Yamanaka focuses on the migration to Japan of Japanese-Brazilians ("Nikkeijin") after a 1989 change in Japanese immigration law made such return migration possible. She examines some competing theories of migration; narrates the process of, and explores the reasons for, both the original Japanese migration to Brazil and the return migration; and shows how economic, political and racial concerns structured that return migration and its handling by Japan’s government, corporations and society. She concludes that "underlying the rapid development of the Brazilian Nikkeijin diaspora" a transnational process of "circular migration" is at work. This may lead to the persistence of Nikkeijin as a distinct diasporan community in both Japan and Brazil, with members circulating between the two countries, depending on fluctuations in their politics and economies. Her essay offers evidence that the difficulties inherent in managing immigration manifest themselves even when the immigrants are "returning" to their ancestral homeland.
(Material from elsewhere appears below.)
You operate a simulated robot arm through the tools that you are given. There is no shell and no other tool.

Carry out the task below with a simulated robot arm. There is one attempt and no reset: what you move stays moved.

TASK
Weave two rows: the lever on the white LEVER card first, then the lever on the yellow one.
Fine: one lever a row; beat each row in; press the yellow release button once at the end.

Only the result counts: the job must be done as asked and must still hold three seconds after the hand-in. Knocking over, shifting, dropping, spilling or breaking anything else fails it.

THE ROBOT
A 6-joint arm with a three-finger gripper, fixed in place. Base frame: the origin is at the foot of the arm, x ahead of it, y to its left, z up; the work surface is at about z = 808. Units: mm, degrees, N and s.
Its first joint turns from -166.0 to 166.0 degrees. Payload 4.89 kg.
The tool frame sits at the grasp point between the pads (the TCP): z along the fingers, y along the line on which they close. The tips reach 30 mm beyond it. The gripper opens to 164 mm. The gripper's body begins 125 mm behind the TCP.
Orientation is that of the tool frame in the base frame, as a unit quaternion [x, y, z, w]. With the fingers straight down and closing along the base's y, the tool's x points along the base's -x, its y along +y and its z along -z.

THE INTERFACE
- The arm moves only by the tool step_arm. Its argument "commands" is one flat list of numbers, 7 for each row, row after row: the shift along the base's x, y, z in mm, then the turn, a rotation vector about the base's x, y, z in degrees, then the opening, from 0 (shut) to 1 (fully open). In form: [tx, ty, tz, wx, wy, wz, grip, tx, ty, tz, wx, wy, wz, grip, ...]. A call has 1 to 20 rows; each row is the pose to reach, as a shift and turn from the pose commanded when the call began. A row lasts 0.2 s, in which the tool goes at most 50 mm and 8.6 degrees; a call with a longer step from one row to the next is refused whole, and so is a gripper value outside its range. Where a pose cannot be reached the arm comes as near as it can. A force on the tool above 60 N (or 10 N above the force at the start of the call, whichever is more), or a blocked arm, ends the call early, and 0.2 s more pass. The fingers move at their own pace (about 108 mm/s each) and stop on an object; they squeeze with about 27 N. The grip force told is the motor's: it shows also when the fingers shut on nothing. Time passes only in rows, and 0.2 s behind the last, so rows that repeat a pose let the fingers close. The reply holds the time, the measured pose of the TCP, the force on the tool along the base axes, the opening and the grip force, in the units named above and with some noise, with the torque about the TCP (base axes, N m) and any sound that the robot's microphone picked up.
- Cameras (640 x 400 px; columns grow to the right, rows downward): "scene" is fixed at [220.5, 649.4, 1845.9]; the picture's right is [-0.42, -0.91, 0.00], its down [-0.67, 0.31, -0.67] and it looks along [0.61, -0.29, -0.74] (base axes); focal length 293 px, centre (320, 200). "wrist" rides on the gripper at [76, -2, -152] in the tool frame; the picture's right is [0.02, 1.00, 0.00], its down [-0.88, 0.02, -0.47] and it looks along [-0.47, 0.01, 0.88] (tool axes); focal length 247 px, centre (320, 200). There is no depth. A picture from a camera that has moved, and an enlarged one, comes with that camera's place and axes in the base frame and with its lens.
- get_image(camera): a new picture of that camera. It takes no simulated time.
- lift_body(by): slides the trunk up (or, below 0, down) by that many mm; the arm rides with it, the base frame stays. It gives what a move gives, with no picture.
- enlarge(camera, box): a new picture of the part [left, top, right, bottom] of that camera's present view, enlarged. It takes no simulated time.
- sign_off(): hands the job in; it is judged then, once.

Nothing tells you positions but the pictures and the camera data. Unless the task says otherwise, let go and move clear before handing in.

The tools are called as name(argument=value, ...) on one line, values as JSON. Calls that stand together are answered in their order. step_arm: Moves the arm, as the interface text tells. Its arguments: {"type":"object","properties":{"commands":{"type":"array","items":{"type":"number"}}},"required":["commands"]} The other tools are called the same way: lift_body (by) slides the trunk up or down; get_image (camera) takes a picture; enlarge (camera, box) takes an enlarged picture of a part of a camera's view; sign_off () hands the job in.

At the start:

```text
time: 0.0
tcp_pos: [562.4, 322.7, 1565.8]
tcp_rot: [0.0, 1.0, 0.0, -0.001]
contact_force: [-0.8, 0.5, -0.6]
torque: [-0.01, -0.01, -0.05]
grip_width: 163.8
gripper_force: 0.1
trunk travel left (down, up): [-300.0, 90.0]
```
American Scripts, Canadian Realities: Toronto’s Show Boat
Leslie Sanders

Sanders takes as her text the 1993 production in Toronto of the American classic, Show Boat, narrates the circumstances surrounding that production and also examines the past and present contexts within which Show Boat was produced, revived, revised, praised and criticized. She notes the similarity of white praise in Toronto and New York and interrogates the different reactions of African Canadians and African Americans. She shows that the white Canadian reaction involved a disavowed adoption of American racial scripts that provoked and African Canadian response which has its own specificity, and differs from the African American in part due to the fact that most of the 250,000 African Canadians of Toronto are of Caribbean descent. Her essay is an exploration of "what happens when America’s racial scripts" engage in trasnational travel.

The Emergence of Global Contemporaneity
Terry Cochran

Cochran addresses the contemporary notion of globalization by exploring its long relationship to an "idea of man." He traces the "idea" in works by Ficino, Machiavelli, Pascal, Kant and Heidegger, and argues that a stubborn dualism persists throughout: man is the subject of history and culture, and yet also defined by a nature that always retains transcendent features. The shift to secular history and Enlightenment humanism could not eliminate dependence on such features: changing history and culture were defined in reference to an "immaterial patrimony" that depended on an ahistorical idea of man. Cochran argues that the emergence of global consumer culture, and its analysis in works such as Baudrillard’s, decisively challenge that dualism with a description of cultural processes such as dispersion and recycling. These permit no notion of culture "as something that transcends the moment of its creation to remain pertinent in subsequent historical moments." In effect, global culture breaks with all previous ideas of culture, and its consumers are no longer compatible with "the ideas of man."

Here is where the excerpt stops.